I’m actually in a bizarre position right now where I’m watching J’s older sister and her husband with their new baby, and they seem pretty much exactly the same. That is weird. At the same time, she (the baby) is having a major, discernible impact on their lives, on their social schedule, their sleep, their role in the extended family. But if they weren’t grown up before, they’re no more so now. And if they were before, then, well, there goes that idea...
But wait, Dan’s not done:
“I can honestly say that looking back when I was 24 year old, any thoughts of what I might be doing or how life might possibly be now were nowhere close to how they have turned out!
"I have heard people comment that at my age I would be ‘settled in’ to routine and life would sort of cruise by or that I would begin to slow down after turning 50. Nothing is further from the truth! Life is busy. I still have four boys living at home. Three of them are teenagers and one 12-year-old.

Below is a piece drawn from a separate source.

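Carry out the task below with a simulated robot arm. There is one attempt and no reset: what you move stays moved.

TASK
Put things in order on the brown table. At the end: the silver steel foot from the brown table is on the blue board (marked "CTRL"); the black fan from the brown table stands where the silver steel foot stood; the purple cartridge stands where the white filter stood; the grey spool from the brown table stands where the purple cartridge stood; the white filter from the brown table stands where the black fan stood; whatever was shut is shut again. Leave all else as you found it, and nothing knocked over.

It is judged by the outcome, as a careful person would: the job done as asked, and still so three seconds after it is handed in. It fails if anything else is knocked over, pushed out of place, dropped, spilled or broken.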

“My ‘career’ is just beginning to launch off into the great unknown...and that is amazing and exciting. It's all a God thing! At age 24 I really did not know what my ‘passion in life’ was. I really didn't realize what that was until about ten years ago...in my early 40s. My passion is praying for people! That alone began a period of years of learning, failing, stumbling and grasping this.”
Things are new! There are still learning curves at 32, 48, 52! Things happen that are so unexpected and they throw us for a loop again and again, and we take wrong turns and make new discoveries...
Now, The Girls At Work and I, my classmates and my friends, are looking forward to getting our ducks in a row, getting our shit together, figuring things out. Having our own place, being married, making the salary we want and having our own benefits instead of living off our parents’. (In the meantime, Mom, Dad, Obama, we appreciate it and it really is awesome of you to share yours with us until we’re 26!)
5, 10, 25 years down the line, we will definitely have gained some perspective and some wisdom, but who knows what we will think about who we are now and what we are doing. All we can do is our best, and try to be happy.
Bring on the adventure!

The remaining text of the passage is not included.